-- START OF Text passage --
Not many people I imagine willingly choose to build relationships with those whom they have very little in common with, or who have vastly different temperaments. Paradoxically, when we struggle to serve people we normally would not choose to serve (or possibly even associate with) we enter into a very specific, sacrificial relationship with them that allows us to exercise divine muscles that otherwise may have remained dormant. To accept this challenge, to enter this school, is to potentially become “powerfully open, empathetic, vulnerable people, able to understand, serve, learn from, and be trusted by people very different from [ourselves].”

By entering this school of contraries, we give birth to divinely needed gifts such as patience, compassion, mercy and forgiveness.

These gifts are forged in the furnace of paradox.
-- END OF Text passage --
-- START OF Given data --
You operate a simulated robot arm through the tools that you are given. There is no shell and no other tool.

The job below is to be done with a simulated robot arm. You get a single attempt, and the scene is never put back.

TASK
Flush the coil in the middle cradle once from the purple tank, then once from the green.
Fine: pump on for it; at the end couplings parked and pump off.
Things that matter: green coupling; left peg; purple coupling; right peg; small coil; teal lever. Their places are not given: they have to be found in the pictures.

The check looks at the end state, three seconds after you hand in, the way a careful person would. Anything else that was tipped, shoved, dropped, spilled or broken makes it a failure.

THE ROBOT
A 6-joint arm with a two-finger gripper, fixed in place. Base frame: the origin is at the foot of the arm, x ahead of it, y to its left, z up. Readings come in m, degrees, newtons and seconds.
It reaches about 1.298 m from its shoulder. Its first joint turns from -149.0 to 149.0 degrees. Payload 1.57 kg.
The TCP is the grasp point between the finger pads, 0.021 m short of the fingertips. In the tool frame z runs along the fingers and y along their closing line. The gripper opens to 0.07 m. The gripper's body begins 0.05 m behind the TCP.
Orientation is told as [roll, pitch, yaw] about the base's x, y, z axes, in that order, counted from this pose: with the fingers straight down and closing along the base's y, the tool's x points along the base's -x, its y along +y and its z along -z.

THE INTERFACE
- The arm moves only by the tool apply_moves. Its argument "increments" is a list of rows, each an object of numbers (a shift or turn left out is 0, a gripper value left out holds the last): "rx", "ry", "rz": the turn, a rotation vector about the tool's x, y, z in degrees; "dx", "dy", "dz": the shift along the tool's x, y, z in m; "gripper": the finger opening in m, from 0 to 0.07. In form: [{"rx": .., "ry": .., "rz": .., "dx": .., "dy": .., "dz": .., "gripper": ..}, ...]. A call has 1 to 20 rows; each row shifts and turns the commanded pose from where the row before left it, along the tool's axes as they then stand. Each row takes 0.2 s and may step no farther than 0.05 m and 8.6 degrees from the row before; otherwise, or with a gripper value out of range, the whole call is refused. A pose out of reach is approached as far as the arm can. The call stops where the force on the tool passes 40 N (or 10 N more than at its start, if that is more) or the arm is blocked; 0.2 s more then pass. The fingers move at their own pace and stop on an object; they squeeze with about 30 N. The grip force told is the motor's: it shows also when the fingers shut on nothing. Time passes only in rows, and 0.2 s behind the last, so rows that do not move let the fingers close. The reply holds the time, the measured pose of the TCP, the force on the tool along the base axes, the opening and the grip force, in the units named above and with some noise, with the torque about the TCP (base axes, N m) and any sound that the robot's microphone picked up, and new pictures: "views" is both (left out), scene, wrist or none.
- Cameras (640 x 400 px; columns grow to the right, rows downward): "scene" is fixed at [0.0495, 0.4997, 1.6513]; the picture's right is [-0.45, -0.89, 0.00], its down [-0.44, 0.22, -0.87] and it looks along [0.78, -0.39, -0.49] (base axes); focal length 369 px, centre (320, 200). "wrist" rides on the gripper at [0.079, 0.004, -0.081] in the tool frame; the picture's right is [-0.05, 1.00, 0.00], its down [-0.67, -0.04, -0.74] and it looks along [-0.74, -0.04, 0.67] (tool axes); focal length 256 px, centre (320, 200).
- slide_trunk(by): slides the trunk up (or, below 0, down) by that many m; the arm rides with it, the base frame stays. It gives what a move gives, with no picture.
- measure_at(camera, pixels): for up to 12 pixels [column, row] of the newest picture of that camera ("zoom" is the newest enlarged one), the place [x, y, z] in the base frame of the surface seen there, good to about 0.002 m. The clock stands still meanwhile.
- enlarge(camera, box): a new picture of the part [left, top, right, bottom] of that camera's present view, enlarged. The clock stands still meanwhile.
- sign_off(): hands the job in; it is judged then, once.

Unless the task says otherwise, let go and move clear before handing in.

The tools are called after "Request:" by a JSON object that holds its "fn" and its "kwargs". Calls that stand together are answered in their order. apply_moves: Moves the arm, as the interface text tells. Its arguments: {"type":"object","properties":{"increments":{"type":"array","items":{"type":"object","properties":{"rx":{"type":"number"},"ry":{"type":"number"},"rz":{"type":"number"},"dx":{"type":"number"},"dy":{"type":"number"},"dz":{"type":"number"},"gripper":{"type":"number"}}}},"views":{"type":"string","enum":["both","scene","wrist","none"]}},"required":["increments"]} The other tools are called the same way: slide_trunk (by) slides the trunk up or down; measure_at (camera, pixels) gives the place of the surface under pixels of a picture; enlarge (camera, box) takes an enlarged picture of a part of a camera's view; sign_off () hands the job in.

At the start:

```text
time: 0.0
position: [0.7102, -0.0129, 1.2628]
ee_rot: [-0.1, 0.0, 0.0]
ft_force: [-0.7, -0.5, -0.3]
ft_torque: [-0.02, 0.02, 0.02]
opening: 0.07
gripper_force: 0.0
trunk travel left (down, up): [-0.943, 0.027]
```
-- END OF Given data --
» **What you will do**:
Locate "Not many people" and "furnace of paradox." in the text passage, and write out these words with everything between them.

» **Task output**:
Not many people I imagine willingly choose to build relationships with those whom they have very little in common with, or who have vastly different temperaments. Paradoxically, when we struggle to serve people we normally would not choose to serve (or possibly even associate with) we enter into a very specific, sacrificial relationship with them that allows us to exercise divine muscles that otherwise may have remained dormant. To accept this challenge, to enter this school, is to potentially become “powerfully open, empathetic, vulnerable people, able to understand, serve, learn from, and be trusted by people very different from [ourselves].”

By entering this school of contraries, we give birth to divinely needed gifts such as patience, compassion, mercy and forgiveness.

These gifts are forged in the furnace of paradox.